EWPC restructuring enables competition among Second Generation Retailers to find better value for customers in the market where as Leidtka explains "all the real learning happens" with "customer feedback" while avoiding the Greek Tragedy.
Jose Antonio Vanderhorst-Silverio

<< The first sentence "Retail markets elasticity feedbacks lowers wholesale market prices," is what lowers wholesale prices in the EWPC Regulatory Framework to keep operation in the Normal State, and thus avoid congestion and price spikes under the Performance First policy. That is what I said and proved. >>

I have read your EWPC materials, and I see nothing remotely resembling 'proof'. I have, however, examined power markets myself in considerable detail, and find scant evidence that competition, whether wholesale or retail, reduces spikes, congestion or prices. Theoretically, it should.

<< Asking for evidence in bulk is a key IOUs instrument the leads to the Greek Tragedy. >>

So, you want us to institute a $Trillion reformation based on ... what?

Don't get me wrong. There are few stronger advocates for power markets in the US than myself. Nevertheless, I understand that power market reform is going to be incremental, if it happens at all. That reform will require extensive evidence at every juncture to justify it. I am glad that there are states that are willing to move forward and experiment so as to develop that record.
James Carson

There are two ways: regulation and market. Regulation is about large bets on smart grid, based on the incremental extension of theIOUs Regulatory Framework. where evidence leads to the Greek Tragedy.

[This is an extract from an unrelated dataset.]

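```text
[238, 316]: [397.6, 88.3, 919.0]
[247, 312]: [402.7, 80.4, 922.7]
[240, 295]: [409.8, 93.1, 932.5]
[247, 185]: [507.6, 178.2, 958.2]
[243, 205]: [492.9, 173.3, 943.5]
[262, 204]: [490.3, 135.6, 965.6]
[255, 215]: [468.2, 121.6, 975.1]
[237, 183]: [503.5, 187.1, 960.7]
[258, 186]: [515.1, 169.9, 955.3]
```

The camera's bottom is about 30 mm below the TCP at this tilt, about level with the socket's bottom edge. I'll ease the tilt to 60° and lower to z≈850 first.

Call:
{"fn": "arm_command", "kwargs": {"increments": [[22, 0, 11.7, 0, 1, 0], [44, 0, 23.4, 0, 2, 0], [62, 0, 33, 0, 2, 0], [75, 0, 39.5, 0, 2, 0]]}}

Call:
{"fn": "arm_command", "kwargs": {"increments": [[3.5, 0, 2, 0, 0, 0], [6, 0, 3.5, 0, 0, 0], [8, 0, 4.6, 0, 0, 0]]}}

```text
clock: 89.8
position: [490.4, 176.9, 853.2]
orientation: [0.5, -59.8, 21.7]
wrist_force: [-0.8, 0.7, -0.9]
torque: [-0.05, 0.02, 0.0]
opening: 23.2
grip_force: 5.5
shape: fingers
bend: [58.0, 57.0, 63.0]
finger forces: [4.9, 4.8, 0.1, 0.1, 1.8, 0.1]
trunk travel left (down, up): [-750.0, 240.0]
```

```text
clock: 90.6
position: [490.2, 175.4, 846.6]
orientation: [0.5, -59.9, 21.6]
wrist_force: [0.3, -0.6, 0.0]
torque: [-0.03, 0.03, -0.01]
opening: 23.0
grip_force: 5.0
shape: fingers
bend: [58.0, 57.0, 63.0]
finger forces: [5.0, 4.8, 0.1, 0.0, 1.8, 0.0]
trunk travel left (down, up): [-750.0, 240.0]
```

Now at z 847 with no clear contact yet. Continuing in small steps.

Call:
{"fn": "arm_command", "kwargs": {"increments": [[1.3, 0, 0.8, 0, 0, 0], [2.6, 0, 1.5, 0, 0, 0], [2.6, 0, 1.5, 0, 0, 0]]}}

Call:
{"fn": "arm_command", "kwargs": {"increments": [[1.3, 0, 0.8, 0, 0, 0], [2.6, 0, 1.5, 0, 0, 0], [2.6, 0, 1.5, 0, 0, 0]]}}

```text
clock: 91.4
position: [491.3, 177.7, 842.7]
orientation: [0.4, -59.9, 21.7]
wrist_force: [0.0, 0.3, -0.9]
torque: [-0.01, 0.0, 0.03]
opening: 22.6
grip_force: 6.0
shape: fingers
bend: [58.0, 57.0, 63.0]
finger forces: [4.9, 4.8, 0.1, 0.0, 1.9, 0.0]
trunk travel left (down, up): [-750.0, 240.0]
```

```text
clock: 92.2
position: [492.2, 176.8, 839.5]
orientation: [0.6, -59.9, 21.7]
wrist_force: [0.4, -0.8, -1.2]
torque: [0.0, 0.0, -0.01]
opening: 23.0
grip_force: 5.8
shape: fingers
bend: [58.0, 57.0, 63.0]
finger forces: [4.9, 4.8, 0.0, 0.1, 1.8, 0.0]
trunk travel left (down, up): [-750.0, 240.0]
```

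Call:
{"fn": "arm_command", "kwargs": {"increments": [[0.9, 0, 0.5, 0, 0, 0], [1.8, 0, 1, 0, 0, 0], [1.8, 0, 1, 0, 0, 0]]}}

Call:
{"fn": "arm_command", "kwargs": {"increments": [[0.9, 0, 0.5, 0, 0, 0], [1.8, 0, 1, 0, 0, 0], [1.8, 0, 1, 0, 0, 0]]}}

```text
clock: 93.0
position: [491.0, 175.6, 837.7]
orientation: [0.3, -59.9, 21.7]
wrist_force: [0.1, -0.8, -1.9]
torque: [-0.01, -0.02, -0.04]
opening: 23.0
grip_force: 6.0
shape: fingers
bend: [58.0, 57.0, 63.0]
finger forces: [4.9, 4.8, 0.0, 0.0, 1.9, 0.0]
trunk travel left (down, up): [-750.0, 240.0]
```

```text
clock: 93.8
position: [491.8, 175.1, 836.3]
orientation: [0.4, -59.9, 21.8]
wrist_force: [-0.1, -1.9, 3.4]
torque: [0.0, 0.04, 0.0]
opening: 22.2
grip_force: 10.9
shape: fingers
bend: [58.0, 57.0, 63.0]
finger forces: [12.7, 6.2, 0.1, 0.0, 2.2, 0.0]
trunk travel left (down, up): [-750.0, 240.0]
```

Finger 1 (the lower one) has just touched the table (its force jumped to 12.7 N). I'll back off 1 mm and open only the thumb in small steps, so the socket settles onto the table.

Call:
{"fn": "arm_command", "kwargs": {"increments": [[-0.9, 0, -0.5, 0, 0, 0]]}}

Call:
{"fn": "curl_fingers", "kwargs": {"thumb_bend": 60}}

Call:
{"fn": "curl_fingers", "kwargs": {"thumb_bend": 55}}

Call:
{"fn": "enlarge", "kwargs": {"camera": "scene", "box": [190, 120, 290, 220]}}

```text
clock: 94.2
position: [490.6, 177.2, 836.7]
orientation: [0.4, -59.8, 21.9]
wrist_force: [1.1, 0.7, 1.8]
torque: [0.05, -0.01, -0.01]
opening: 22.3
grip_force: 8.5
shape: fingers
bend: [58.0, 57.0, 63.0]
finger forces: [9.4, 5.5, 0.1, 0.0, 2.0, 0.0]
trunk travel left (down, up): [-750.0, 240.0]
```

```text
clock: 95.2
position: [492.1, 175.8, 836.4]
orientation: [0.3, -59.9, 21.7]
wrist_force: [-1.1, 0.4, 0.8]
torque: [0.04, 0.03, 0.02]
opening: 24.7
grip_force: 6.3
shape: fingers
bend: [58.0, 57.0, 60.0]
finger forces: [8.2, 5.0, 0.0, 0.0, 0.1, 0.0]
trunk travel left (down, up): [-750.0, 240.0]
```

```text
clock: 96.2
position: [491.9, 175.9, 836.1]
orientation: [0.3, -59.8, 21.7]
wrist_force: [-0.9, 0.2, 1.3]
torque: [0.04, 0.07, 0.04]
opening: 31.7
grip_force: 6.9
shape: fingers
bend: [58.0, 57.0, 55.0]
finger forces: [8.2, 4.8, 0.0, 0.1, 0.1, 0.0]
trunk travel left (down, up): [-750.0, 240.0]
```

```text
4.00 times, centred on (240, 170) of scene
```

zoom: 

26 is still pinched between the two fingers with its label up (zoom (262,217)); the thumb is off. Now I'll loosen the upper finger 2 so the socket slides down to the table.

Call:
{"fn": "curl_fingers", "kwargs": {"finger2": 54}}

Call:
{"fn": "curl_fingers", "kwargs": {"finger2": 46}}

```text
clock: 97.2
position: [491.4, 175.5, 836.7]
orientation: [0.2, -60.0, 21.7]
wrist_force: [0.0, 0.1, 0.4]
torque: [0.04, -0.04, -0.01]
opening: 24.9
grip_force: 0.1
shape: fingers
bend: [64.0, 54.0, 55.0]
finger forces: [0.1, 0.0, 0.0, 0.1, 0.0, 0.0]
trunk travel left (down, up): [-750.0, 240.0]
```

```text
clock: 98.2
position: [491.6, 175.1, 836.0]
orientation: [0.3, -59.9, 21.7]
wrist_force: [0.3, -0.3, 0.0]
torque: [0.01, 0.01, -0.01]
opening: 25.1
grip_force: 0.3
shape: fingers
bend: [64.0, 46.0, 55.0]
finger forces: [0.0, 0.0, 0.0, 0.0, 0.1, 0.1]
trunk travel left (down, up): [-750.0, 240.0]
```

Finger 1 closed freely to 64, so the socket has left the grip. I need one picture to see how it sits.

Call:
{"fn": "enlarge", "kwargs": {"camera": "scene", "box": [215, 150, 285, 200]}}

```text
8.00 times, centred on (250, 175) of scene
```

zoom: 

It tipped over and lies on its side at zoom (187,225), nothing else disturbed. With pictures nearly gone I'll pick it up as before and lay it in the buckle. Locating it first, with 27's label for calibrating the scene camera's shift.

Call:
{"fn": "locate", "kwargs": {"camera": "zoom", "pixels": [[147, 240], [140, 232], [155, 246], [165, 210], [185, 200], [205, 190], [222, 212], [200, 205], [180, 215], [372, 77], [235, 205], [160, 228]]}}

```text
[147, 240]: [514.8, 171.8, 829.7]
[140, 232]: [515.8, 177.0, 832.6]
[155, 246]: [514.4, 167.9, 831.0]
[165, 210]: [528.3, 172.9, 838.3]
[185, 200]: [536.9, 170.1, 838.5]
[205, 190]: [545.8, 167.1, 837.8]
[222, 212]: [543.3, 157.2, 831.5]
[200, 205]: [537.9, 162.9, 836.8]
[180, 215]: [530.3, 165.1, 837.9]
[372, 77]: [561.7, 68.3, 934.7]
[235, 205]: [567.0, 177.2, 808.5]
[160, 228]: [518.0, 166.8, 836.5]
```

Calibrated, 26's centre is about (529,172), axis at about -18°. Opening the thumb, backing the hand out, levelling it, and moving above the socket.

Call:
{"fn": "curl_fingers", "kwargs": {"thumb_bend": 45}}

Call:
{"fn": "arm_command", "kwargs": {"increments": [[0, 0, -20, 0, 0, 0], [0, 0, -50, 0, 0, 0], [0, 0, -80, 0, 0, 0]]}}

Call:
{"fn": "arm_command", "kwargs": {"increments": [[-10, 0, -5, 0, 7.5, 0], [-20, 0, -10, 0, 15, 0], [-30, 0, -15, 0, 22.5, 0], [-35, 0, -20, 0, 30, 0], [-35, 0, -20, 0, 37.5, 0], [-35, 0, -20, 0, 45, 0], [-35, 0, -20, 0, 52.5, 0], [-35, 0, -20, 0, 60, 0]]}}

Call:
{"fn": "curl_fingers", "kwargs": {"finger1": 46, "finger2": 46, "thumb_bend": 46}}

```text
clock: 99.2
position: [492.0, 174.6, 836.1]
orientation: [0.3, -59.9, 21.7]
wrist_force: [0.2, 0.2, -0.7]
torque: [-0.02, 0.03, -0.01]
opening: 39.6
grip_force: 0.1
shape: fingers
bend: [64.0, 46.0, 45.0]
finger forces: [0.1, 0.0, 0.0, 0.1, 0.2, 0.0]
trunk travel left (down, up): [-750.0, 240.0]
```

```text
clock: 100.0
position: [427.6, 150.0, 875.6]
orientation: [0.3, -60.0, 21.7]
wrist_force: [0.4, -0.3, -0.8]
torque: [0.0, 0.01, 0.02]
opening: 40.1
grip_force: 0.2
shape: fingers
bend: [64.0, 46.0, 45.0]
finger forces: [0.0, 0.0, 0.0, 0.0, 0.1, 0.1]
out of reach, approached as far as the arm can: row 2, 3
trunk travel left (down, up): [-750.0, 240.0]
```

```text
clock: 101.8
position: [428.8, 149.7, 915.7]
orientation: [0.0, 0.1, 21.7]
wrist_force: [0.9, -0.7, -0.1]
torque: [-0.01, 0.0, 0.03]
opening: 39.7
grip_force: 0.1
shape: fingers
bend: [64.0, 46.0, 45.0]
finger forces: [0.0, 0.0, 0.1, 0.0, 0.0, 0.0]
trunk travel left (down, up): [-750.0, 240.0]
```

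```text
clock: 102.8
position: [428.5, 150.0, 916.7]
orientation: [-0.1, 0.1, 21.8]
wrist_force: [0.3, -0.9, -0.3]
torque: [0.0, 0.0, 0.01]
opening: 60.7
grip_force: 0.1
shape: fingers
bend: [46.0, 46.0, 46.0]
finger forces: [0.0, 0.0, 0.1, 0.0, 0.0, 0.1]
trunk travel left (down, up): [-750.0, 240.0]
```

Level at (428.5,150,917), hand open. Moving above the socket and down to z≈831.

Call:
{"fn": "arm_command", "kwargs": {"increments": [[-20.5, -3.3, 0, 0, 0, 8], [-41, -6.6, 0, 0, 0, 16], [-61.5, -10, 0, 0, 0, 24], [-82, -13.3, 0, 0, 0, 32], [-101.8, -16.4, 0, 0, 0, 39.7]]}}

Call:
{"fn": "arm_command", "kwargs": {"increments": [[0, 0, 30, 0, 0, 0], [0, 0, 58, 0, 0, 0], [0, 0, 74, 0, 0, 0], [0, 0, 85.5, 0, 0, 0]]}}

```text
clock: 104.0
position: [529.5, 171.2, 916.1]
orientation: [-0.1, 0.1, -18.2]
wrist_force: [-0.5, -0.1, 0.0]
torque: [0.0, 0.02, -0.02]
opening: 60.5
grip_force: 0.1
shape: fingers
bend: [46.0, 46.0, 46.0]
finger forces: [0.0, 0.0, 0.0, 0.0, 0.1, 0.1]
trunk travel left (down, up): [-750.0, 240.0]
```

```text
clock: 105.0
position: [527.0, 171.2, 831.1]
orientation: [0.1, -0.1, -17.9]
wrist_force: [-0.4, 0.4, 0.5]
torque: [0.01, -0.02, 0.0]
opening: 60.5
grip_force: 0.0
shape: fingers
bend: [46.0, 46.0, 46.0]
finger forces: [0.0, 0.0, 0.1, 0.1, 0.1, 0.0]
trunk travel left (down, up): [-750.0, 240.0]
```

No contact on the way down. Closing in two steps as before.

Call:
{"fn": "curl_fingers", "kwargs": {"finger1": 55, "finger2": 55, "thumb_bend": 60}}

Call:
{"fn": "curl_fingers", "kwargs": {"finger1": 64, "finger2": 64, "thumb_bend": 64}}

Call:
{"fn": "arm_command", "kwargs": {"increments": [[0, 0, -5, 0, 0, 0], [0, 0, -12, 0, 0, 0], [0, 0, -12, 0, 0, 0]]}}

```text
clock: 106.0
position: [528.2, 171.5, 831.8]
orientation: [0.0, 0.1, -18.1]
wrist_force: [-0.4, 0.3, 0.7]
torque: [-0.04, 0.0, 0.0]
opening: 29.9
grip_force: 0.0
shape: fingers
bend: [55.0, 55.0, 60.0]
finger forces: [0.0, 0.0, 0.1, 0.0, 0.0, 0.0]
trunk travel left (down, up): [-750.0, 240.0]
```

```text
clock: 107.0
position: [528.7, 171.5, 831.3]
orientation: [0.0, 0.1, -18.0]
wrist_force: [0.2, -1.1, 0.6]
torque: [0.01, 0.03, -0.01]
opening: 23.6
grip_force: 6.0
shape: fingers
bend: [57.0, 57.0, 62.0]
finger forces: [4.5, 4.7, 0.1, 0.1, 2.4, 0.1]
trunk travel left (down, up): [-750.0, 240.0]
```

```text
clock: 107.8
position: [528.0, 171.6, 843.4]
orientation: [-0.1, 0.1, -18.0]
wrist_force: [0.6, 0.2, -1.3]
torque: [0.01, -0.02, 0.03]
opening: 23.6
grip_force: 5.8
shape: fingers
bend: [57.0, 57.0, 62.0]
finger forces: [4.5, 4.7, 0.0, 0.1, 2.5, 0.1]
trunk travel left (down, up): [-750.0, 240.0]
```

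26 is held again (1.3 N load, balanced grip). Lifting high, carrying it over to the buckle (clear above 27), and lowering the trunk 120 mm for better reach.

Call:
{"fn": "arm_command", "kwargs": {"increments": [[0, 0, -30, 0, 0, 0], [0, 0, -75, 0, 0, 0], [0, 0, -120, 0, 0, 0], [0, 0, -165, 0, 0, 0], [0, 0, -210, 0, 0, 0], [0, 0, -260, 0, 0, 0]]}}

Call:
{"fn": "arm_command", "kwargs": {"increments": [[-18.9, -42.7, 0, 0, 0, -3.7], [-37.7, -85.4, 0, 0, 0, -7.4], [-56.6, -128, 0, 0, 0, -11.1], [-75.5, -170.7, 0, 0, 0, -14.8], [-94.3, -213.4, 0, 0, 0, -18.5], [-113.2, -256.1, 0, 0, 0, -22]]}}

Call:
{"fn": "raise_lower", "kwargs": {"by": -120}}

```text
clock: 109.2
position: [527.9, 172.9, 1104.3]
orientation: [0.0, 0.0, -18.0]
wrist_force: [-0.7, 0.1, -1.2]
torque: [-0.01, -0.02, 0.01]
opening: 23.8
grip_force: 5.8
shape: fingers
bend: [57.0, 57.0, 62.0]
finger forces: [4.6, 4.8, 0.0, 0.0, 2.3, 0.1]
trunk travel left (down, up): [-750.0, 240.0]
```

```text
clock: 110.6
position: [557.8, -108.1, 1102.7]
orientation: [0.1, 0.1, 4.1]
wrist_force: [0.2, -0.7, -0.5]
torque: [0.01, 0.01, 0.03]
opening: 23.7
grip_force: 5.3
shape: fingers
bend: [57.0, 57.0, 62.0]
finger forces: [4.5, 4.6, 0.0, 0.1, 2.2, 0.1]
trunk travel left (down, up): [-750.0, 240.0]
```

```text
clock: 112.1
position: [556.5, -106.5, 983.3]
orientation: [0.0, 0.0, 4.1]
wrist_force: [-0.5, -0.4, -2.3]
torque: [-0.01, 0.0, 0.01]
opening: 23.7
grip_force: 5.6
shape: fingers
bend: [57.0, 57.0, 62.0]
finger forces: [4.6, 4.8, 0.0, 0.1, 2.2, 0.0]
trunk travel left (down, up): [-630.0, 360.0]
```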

Markets are about business model competition on complete and fully functional markets available through a revolution that is already emerging. That is what COMPETE Coalition potential losers are quickly becoming aware of through our interchanges. They should thank you and me.

DOE ceiling on smart grids grants is a proof that open standards is the way to go for the revolution. DOE should NOT increase that ceiling, unless they want to generate a Big Greek Tragedy by throwing away (good money after bad) a huge amount of taxpayers dollards.